Brandindo dados segundo os quais a Covid já matou no Brasil 301 crianças de 5 a 11 anos, Queiroga impacientou-se com os repórteres que o apertaram na quinta-feira: "Os óbitos de crianças estão dentro de um patamar que não implica em decisões emergenciais."
Três centenas de crianças lotariam um jato. Mortas de supetão, num acidente fatal, chocariam o país. Exterminadas em conta-gotas viraram estatística para ornamentar o negacionismo do ministro da Saúde. Com o aval de uma toga suprema.
No último dia 17, Lewandowski dera 48 horas para que o governo prestasse esclarecimentos sobre a inclusão da vacina infantil da Pifizer no plano nacional de imunização. A resposta veio num formato de embromação.
O governo pediu mais prazo a Lewandowski. Embora a Anvisa tivesse aprovado a vacina, Queiroga alegou que precisava ouvir a Câmara Técnica de Assessoramento em Imunização da Covid, além de realizar uma consulta pública sobre a vacina.
Era tudo lorota. Em decisão unânime, a câmara técnica já cerrara fileiras ao lado da Anvisa. A consulta pública é uma inovação inédita e esdrúxula. Não faz nexo contrapor a opinião de leigos às conclusões científicas.
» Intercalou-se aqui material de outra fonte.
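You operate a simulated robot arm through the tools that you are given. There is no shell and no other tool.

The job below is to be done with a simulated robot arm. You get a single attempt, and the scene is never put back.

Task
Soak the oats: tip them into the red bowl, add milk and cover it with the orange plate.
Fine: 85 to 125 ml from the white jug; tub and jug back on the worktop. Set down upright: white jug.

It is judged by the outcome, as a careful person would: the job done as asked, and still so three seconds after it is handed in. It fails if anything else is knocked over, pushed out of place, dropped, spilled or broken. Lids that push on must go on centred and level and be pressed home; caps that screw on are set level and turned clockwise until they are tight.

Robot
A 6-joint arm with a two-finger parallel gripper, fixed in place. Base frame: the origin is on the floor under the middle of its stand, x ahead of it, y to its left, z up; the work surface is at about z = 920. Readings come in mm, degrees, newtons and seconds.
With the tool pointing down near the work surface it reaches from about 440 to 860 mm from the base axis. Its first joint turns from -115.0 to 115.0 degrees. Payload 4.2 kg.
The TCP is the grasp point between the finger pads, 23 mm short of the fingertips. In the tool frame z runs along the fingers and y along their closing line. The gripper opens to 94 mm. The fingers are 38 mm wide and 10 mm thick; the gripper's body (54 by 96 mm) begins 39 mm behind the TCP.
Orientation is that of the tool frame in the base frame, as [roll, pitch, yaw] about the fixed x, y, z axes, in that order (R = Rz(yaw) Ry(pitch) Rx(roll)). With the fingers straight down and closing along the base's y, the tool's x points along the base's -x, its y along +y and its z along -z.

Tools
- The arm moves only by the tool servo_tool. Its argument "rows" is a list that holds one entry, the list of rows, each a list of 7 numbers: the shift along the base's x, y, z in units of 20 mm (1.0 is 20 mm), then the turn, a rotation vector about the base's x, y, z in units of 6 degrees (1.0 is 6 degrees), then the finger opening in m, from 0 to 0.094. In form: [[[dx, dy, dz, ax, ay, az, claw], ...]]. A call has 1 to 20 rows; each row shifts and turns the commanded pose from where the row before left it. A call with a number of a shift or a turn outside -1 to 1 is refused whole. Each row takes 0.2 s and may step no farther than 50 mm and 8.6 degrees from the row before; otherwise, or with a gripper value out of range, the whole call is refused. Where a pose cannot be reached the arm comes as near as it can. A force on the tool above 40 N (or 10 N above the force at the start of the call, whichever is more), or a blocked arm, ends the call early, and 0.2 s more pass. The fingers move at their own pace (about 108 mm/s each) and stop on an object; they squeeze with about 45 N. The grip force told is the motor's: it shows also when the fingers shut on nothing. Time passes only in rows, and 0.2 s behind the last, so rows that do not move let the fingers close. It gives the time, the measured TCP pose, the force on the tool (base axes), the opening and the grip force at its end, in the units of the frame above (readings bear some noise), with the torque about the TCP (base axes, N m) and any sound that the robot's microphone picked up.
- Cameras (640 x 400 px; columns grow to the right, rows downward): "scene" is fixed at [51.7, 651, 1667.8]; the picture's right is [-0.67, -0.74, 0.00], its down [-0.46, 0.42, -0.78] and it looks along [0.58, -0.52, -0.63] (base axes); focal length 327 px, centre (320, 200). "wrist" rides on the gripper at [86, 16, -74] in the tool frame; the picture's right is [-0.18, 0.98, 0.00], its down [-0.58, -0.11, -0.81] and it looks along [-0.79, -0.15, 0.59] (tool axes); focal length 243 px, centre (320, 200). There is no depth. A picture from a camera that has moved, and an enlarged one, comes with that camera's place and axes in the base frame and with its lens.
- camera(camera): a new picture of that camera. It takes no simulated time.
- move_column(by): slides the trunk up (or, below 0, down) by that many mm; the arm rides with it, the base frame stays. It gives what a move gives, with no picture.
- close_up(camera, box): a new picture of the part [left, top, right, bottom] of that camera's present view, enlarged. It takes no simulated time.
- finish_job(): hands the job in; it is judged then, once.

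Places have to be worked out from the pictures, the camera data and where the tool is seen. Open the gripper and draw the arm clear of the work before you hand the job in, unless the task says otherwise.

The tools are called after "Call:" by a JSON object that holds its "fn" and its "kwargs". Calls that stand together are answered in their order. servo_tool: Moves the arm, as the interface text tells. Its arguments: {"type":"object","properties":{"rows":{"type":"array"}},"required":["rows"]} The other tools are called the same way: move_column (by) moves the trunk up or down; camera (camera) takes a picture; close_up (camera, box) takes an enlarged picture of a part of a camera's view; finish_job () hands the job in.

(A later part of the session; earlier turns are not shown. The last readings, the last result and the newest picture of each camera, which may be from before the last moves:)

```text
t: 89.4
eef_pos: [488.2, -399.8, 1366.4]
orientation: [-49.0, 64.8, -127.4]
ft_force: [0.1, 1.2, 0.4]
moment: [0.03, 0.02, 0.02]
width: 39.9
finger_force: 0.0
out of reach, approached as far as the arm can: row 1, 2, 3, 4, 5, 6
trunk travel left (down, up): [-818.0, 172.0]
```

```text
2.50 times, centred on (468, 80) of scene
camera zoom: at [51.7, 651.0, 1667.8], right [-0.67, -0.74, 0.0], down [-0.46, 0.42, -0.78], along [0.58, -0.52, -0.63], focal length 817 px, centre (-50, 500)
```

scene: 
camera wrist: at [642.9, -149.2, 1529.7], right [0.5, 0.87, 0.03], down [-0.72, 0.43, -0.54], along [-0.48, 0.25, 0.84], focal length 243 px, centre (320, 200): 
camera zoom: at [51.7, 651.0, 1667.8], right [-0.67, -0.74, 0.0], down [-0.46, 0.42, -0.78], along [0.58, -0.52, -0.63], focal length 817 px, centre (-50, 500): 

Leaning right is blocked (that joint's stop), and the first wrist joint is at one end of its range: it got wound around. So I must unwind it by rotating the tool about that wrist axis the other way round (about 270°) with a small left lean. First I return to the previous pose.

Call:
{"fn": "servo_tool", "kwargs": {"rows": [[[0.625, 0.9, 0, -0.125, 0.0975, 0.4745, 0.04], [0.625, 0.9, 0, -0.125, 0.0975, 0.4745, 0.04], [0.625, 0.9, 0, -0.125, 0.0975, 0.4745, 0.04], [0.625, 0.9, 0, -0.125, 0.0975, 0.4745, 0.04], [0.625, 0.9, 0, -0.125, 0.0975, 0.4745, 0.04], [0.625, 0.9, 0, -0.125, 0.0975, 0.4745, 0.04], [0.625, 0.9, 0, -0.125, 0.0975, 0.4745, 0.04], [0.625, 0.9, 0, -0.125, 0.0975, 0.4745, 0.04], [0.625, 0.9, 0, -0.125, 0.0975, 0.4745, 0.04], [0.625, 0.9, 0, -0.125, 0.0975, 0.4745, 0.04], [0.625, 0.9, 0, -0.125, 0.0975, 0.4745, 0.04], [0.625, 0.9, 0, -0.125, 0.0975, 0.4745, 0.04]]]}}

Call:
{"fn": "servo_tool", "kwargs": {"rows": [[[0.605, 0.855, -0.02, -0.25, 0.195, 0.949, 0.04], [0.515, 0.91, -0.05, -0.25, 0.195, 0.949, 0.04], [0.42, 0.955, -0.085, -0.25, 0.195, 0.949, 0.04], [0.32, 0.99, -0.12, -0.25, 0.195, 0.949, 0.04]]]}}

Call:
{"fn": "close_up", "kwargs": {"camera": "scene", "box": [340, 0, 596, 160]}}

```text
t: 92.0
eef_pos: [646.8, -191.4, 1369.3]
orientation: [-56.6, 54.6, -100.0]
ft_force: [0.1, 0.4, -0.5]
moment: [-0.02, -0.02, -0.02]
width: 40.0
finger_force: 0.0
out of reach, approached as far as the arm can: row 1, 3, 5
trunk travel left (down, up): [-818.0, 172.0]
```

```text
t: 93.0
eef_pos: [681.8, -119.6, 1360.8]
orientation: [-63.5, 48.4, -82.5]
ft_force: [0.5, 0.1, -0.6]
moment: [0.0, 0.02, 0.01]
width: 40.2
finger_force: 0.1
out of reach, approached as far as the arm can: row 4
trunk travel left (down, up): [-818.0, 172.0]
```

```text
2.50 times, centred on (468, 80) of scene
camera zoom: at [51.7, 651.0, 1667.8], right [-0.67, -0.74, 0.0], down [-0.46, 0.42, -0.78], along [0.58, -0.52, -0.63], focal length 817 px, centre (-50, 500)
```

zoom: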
Curiosamente, Lewandowski concedeu o prazo reivindicado pelo governo: 5 de janeiro. Só então Queiroga dirá até quando pretende sonegar vacina às crianças. Segue ordens de Bolsonaro. Mas pode escorar a retórica infanticida no Supremo.
Segundo Queiroga, ainda que as vacinas infantis começassem a ser aplicadas amanhã não haveria como resolver "o problema de forma retrospectiva". De fato, não há como ressuscitar meninos mortos. O que se deseja é salvar os vivos.
Numa pandemia, tempo é vida. Ao matar o tempo, Queiroga como que reescreve o atestado de óbito das futuras vítimas mirins do vírus.
Até aqui as crianças infectadas morriam de Covid. Enquanto a vacina não chegar aos postos de Saúde, a causa mortis será "ministro da Saúde". A esse ponto chegamos. Morre-se de Queiroga no Brasil.